In this case, as in Hedenburg, defendants essentially seek a warrant to search plaintiff’s devices for statements with which to impeach her.3 Their request to search plaintiff’s devices is closer to a “blind” attempt to “find something useful [for their] impeachment of the plaintiff” than to a request to search devices that have been shown to contain information going to “the heart of the case.” See id. True, plaintiff’s complaint does specifically refer to text messaging in describing some of the harassment plaintiff suffered in 2012, so there is a limited sense in which text messaging is at the “heart” of this case—but there is no dispute that McKay produced to defendants several thousand text messages from that time period, and defendants have not provided any compelling reason to believe that this production is incomplete.
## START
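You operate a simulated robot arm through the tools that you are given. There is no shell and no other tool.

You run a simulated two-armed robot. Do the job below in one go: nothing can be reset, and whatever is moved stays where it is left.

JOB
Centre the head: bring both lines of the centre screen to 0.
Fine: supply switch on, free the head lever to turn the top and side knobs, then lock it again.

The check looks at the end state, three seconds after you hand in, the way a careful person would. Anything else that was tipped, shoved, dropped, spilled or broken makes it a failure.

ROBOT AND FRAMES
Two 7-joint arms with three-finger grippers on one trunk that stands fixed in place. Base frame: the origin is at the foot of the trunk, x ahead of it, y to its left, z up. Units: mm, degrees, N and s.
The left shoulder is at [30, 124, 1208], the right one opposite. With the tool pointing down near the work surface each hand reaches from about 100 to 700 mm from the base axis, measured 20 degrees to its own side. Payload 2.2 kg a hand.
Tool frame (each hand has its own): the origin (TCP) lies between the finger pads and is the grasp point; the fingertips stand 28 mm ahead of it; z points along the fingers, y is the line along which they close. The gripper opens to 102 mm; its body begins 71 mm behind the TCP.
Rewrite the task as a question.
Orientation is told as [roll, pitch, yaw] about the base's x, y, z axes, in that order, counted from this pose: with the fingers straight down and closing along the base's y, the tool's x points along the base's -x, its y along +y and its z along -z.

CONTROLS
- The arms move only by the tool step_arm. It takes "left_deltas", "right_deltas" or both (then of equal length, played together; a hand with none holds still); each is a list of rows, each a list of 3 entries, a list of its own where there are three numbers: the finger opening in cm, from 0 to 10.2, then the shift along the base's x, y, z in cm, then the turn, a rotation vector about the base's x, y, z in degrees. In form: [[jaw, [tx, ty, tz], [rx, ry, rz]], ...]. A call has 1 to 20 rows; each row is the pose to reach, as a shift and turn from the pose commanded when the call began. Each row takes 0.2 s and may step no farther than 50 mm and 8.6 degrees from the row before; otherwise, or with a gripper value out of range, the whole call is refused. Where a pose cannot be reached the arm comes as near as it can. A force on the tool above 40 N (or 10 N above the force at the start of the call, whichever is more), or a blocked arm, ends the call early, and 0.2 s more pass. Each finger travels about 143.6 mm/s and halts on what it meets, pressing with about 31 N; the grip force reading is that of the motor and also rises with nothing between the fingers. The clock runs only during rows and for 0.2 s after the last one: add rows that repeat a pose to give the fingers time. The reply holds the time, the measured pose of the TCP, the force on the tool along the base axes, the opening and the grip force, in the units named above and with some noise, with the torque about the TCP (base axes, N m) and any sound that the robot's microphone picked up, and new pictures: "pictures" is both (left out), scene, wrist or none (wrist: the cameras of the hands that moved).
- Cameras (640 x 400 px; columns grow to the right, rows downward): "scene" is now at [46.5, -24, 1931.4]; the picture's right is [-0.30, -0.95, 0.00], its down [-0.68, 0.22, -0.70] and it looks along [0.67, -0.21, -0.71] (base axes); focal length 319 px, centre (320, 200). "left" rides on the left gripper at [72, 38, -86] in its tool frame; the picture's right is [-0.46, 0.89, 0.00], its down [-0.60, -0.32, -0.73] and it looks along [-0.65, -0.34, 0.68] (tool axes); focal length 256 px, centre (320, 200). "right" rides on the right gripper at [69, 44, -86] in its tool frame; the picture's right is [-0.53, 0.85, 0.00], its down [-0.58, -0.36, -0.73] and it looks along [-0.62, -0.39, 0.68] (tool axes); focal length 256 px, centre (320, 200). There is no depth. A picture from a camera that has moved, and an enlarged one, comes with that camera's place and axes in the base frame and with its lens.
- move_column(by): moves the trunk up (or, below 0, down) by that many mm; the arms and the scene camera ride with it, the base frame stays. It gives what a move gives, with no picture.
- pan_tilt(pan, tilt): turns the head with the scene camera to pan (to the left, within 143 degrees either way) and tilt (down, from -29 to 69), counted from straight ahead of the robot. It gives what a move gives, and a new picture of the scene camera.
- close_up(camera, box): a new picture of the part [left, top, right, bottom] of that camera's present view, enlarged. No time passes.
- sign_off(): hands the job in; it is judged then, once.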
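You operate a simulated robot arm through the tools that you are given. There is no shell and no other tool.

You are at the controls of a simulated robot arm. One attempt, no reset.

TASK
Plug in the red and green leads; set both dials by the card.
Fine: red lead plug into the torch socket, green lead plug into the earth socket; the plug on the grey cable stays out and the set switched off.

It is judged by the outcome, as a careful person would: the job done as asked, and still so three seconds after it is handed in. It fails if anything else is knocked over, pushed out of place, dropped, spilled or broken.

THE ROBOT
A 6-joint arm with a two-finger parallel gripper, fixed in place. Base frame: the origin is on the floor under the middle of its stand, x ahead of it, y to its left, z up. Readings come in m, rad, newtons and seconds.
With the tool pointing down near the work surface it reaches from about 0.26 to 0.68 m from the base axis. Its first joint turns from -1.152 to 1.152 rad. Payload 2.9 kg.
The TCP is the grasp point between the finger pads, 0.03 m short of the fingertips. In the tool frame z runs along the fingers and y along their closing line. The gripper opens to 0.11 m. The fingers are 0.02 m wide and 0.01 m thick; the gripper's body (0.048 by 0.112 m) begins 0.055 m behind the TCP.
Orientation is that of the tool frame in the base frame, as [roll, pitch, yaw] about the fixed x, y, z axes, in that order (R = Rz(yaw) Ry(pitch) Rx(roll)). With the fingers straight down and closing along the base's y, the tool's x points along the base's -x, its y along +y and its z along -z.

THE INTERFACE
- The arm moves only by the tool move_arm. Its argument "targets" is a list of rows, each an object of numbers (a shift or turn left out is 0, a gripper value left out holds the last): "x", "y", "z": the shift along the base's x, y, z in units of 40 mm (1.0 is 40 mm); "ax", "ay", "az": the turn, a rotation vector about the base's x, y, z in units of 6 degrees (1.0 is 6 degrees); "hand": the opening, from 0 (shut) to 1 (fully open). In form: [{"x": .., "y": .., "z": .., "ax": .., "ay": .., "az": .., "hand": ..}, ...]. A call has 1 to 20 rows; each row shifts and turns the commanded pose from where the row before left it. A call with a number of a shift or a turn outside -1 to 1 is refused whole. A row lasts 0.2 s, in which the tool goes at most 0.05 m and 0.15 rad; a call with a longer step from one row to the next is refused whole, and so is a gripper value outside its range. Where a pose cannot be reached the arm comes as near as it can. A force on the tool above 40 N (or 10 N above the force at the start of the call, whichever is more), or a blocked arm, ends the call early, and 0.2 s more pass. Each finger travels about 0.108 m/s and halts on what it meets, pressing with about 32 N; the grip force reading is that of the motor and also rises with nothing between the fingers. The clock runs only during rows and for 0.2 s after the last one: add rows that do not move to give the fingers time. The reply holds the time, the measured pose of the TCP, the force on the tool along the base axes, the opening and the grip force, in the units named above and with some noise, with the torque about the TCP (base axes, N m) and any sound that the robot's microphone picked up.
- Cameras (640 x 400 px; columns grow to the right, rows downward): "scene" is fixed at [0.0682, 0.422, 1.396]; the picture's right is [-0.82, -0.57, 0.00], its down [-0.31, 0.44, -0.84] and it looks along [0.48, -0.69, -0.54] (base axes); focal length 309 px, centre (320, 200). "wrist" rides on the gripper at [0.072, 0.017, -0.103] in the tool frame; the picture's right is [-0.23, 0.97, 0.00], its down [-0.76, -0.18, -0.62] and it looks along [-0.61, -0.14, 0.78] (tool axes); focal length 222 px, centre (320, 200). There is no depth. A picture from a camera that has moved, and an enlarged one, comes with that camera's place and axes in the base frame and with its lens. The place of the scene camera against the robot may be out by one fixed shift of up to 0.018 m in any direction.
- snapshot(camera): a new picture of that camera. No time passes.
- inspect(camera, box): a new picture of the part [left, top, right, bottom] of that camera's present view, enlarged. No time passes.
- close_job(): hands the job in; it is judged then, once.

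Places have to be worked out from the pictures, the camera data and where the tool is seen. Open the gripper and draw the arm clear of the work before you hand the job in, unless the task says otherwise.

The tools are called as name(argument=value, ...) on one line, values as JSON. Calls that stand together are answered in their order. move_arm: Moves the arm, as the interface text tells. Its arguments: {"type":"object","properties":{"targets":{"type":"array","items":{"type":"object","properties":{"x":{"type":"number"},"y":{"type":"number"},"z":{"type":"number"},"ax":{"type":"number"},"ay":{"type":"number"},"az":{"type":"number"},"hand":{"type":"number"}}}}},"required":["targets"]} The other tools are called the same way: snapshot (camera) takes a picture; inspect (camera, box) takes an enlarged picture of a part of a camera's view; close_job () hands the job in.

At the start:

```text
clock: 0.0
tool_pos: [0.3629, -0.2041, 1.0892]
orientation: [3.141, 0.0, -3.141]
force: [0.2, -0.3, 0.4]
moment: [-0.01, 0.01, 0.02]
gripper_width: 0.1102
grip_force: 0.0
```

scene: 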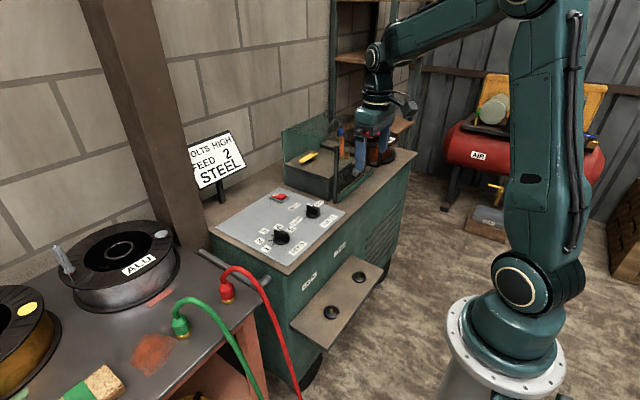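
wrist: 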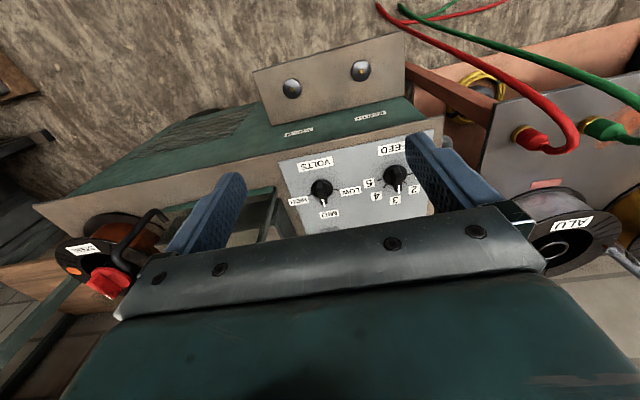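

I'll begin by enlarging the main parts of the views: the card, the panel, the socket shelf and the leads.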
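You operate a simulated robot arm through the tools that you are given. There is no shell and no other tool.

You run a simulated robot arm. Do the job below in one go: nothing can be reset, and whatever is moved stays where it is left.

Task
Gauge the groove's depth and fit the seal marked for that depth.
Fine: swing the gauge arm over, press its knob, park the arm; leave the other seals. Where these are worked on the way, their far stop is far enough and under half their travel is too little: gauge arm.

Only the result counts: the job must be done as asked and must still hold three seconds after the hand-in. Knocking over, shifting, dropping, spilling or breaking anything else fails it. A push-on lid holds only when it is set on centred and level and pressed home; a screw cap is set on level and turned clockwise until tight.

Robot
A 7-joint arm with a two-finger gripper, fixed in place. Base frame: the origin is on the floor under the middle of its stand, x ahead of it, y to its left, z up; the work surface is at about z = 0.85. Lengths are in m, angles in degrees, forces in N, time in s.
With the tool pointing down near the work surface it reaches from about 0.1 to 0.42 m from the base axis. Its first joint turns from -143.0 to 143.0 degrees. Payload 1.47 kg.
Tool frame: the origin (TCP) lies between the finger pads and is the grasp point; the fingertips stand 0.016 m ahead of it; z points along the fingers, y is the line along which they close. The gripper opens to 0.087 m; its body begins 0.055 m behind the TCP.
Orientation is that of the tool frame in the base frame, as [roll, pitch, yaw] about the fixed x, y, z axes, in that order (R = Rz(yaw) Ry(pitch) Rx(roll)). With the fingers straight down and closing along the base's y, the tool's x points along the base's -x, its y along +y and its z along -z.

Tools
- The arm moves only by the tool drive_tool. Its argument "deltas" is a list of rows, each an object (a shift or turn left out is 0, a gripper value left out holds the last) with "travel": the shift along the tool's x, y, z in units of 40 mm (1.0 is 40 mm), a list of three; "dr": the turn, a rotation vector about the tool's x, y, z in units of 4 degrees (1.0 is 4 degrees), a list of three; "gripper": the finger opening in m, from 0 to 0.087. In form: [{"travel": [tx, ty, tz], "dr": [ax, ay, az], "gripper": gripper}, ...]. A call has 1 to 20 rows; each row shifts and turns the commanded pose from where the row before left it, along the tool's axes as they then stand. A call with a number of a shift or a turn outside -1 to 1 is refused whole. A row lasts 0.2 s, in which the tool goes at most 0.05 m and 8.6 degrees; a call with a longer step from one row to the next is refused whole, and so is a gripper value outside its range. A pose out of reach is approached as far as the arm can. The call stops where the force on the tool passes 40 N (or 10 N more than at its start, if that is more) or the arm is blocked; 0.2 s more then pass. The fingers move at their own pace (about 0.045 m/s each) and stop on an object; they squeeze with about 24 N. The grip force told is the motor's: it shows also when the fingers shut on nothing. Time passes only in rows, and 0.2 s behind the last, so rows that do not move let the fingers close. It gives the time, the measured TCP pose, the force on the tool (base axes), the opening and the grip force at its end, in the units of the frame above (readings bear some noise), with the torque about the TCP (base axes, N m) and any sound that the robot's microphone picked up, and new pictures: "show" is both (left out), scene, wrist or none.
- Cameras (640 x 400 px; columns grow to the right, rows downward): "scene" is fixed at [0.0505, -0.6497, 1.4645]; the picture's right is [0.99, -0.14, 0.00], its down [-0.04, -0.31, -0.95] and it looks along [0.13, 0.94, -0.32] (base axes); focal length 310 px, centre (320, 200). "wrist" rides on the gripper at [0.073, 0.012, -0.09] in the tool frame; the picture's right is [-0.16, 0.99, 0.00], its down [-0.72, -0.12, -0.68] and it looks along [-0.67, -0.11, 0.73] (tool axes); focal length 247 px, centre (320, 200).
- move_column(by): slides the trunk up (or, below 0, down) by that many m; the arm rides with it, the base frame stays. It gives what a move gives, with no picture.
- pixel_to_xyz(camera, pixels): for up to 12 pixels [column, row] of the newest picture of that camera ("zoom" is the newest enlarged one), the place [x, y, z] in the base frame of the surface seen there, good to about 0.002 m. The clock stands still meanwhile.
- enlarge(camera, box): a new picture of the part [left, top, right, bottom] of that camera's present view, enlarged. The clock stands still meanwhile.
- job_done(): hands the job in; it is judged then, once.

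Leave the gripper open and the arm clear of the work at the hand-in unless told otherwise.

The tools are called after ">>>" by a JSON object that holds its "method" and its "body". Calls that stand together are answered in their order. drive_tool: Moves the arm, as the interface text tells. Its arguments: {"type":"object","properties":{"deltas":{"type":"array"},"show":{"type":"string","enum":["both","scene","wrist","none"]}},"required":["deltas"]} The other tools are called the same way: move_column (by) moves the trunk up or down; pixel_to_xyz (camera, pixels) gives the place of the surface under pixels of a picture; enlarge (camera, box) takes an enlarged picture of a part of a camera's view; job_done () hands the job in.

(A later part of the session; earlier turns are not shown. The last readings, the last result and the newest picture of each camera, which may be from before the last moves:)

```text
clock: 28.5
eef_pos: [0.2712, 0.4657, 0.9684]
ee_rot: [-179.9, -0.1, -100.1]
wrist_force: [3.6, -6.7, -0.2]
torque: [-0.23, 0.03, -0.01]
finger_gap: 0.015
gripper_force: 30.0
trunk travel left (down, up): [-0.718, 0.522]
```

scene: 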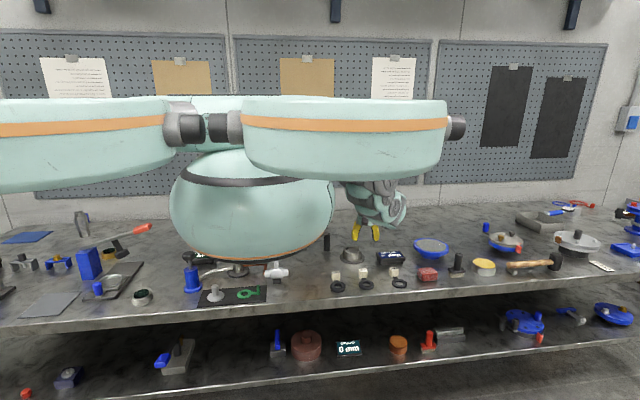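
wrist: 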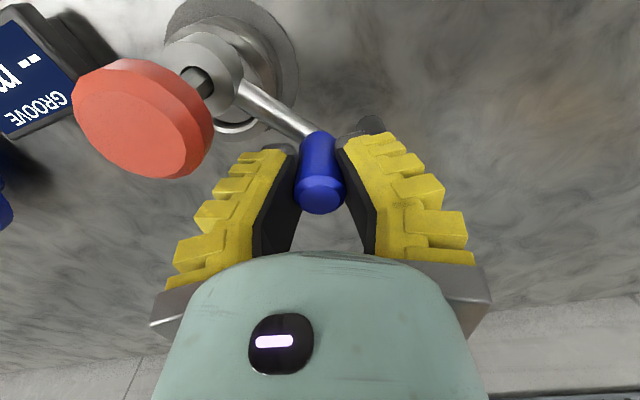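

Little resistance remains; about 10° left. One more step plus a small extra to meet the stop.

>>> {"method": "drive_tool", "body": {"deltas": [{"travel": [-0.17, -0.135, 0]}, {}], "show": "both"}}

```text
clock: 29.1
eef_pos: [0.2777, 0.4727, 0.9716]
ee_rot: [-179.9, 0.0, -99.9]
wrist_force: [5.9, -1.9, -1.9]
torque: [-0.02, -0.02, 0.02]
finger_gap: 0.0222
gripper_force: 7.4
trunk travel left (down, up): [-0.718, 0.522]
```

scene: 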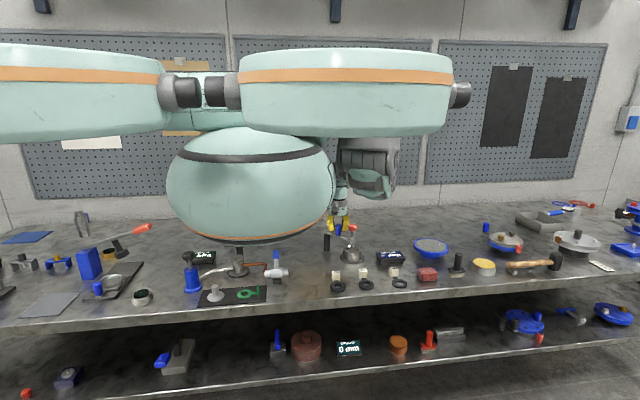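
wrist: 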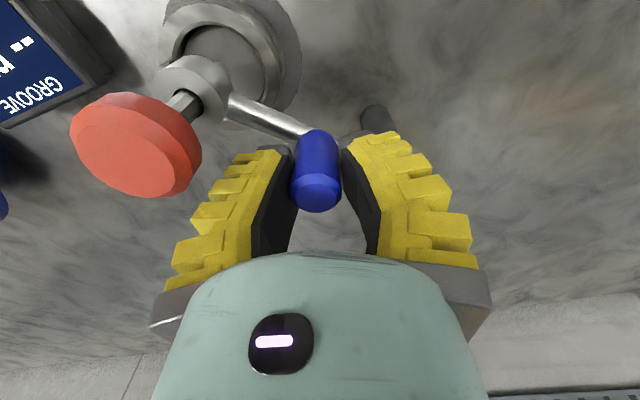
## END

This is the key statement and main failure of defense counsel in this case: “defendants have not provided any compelling reason to believe that this production is incomplete.” The reasons they provided were dismissed by Judge Alonso as follows:

The reason defendants give for seeking a forensic search of plaintiff’s devices is to find ESI to support their position that Breimon and plaintiff were in a consensual, romantic relationship (see Defs.’ Objections, ECF No. 151-1, at 6), but plaintiff all but conceded that point in her brief in opposition to defendants’ [*7] motion to compel before Judge Mason, in which she admitted testifying that she had been in a sexual relationship with Breimon, she believed she loved Breimon at one time, and she told Breimon she loved him in 2009. (Pl.’s Resp. Opp. Mot. Compel, ¶ 82, ECF No. 137.) Importantly, defendants do not request to search for any specifically identified text message or messages with particular content that they have shown to have existed at one point and that, if found, will conclusively resolve a contested issue in the case.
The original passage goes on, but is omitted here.